I get why women are at once mysterious and hard to live with. My poor spouse, who had already been to St. Petersburg as a child and had no real desire to return, agreed to spend one of our precious vacations on just that, a trip to Russia, because it was one of the countries I felt I had to see before I go. It was not something that was going to get better with time or go away all together. Without much ado, he agreed to the plan. He did it as a favor to me.
I have always wanted to go to Russia, but I was also somewhat worried that it would kind of a scary place. I love the onion domed architecture and the culture that produced such a rich literature, but I was wary of a place that had produced Stalin and Putin in recent years and a whole string of despots throughout it's history. I decided up front that we would need a guide, that I couldn't just hope for the best, which is how we usually travel. We like to go with a dictionary and a phrasebook and the kindness of strangers as a rule, but I felt like Russia would be an exception.

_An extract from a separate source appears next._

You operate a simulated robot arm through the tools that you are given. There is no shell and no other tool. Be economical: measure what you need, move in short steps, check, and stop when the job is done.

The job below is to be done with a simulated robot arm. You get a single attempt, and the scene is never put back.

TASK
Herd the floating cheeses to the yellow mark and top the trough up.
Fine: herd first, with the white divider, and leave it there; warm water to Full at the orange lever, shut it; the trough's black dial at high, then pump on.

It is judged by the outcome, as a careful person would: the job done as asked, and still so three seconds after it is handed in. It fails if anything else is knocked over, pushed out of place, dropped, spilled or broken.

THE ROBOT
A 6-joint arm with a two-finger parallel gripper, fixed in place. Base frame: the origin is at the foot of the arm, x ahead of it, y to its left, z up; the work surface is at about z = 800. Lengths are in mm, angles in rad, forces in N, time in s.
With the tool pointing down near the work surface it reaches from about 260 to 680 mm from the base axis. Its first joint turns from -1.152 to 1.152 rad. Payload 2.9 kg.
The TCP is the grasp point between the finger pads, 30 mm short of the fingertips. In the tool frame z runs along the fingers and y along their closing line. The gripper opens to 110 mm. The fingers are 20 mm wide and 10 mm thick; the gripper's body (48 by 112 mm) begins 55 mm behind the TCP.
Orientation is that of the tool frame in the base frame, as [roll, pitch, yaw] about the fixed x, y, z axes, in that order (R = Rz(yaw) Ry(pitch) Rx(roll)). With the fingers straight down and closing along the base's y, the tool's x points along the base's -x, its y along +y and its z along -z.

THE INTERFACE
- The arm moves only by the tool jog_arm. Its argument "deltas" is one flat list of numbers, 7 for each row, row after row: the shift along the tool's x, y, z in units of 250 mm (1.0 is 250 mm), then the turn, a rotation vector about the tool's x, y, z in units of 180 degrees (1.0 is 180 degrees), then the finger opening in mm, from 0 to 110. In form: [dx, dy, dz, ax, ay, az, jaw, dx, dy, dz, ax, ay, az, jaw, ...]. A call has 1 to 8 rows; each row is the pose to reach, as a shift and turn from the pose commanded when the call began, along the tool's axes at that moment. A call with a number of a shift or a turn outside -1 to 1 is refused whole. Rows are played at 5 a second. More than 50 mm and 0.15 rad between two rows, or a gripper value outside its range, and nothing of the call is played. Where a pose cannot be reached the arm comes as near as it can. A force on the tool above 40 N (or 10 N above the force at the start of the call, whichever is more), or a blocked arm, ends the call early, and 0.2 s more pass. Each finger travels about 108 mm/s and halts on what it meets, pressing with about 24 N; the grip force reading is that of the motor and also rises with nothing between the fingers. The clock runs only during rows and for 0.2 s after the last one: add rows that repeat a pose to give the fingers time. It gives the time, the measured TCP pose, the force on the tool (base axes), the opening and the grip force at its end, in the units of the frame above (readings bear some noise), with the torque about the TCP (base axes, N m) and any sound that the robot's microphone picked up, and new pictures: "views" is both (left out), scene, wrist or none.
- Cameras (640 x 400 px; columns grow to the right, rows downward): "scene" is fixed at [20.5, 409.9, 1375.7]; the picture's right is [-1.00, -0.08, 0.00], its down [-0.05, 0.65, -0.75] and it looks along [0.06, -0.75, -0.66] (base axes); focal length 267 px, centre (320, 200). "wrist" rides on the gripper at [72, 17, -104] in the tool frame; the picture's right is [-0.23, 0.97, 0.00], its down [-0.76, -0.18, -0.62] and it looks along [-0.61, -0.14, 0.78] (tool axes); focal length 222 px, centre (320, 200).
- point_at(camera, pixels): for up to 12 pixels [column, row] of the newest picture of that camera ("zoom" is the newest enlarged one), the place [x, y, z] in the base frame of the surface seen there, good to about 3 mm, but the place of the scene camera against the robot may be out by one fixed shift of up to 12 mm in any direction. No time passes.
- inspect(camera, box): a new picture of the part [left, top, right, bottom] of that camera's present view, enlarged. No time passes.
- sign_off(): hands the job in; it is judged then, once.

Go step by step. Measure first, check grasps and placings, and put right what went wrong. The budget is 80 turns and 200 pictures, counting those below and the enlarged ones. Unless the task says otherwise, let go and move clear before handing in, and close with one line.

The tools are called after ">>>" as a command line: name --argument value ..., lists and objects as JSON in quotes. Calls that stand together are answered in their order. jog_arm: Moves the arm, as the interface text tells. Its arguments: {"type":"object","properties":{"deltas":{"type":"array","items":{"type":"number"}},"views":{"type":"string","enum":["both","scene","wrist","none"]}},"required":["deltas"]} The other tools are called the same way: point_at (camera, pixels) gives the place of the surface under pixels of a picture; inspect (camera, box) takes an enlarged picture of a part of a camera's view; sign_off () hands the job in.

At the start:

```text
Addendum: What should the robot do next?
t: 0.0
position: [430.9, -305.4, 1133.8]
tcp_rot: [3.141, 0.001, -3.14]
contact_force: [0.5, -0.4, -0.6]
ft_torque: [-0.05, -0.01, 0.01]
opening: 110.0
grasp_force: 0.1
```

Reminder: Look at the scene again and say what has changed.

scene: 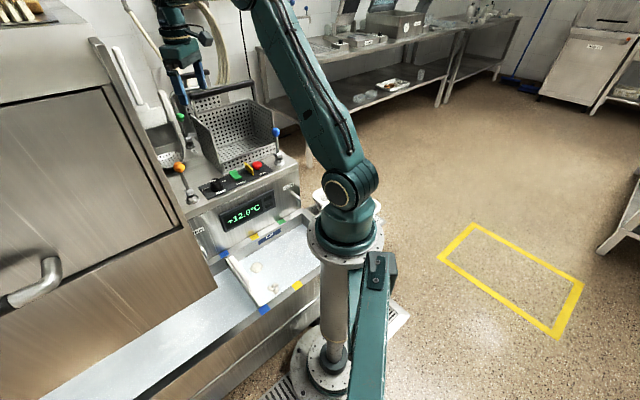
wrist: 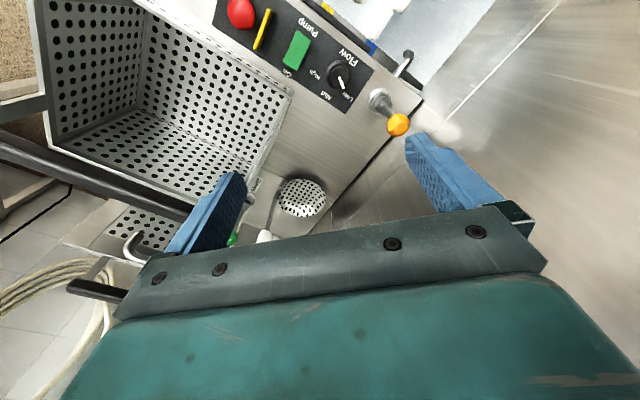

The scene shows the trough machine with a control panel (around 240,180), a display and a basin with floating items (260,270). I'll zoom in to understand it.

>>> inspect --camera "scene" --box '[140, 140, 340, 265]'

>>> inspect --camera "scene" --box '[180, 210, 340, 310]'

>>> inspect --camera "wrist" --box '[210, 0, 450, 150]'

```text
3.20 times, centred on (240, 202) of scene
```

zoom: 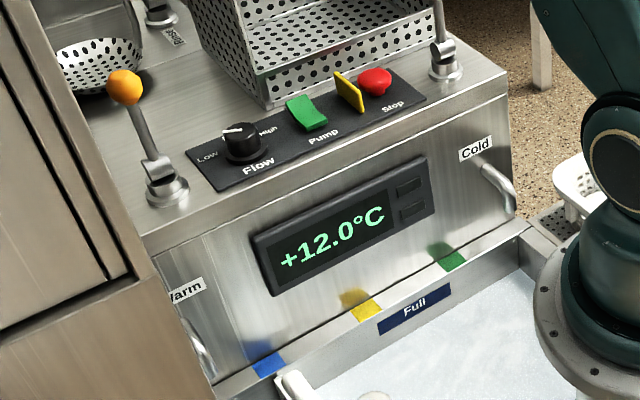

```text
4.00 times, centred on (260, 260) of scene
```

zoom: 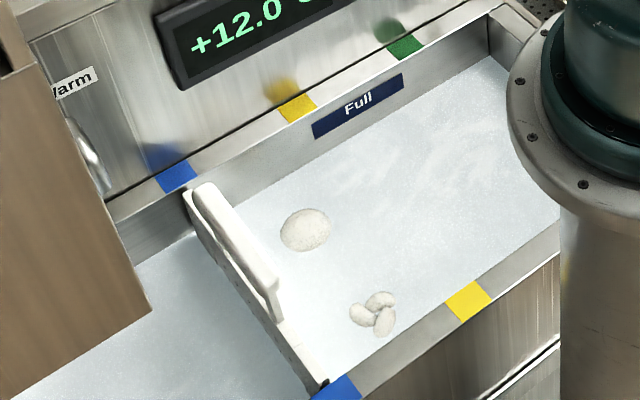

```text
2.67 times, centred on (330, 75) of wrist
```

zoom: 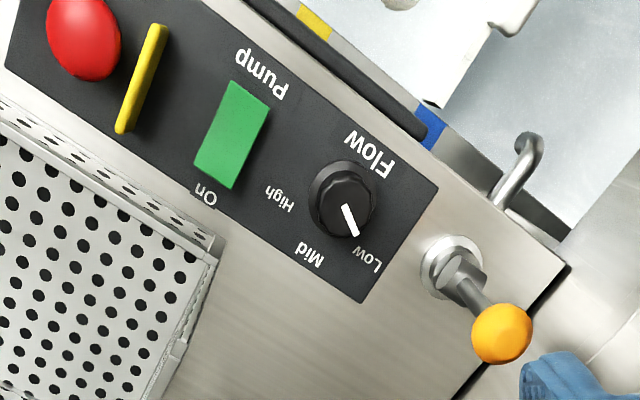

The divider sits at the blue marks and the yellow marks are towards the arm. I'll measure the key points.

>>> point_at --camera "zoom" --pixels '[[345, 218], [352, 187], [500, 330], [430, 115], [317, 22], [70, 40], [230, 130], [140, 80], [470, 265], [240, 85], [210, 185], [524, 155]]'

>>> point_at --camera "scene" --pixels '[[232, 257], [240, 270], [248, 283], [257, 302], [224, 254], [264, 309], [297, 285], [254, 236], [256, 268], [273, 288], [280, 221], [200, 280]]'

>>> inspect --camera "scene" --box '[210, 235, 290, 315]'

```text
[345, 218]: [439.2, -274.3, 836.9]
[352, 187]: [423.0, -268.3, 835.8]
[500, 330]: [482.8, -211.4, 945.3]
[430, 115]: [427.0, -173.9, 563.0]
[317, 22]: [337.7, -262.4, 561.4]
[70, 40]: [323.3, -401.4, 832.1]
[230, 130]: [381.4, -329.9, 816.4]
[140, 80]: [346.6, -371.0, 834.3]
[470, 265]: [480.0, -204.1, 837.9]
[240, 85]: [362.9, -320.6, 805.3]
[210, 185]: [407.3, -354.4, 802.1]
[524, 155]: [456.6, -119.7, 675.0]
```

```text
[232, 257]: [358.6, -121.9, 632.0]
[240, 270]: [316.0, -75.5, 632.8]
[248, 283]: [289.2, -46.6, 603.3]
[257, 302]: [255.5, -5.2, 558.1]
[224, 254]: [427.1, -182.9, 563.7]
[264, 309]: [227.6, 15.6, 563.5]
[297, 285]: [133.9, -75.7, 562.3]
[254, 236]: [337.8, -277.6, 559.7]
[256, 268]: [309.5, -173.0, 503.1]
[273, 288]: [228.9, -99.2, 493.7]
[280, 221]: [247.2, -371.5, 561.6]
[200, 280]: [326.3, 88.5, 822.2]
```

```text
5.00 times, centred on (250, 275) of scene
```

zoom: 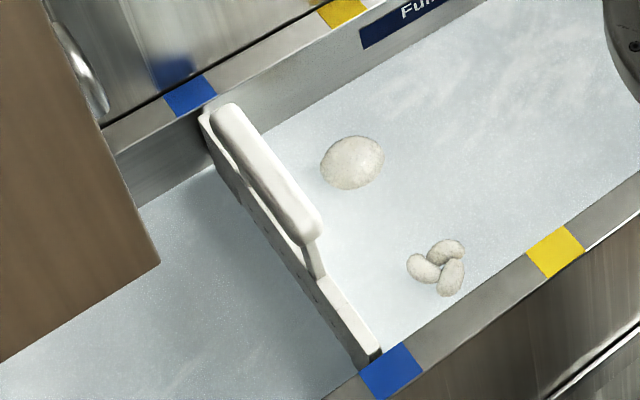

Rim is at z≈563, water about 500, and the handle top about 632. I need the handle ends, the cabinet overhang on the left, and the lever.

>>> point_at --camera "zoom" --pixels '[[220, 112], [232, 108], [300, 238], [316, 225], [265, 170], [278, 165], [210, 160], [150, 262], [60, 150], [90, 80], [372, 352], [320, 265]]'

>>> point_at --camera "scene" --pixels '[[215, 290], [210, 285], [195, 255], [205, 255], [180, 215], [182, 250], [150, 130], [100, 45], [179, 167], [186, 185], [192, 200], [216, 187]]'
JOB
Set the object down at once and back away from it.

I turns out that I had it all wrong. I wanted to see Moscow, but I wasn't excited about it. The fact that I loved Moscow was my first hint that I had been wrong about it from the beginning. One of the persistent questions was how they were being perceived in the press, and the answer was not well at all, of course, and it has had the inevitable effect on tourism. This picture accurately reflects how I think about Moscow, a mix of new and old, ethnically diverse and all around surprising.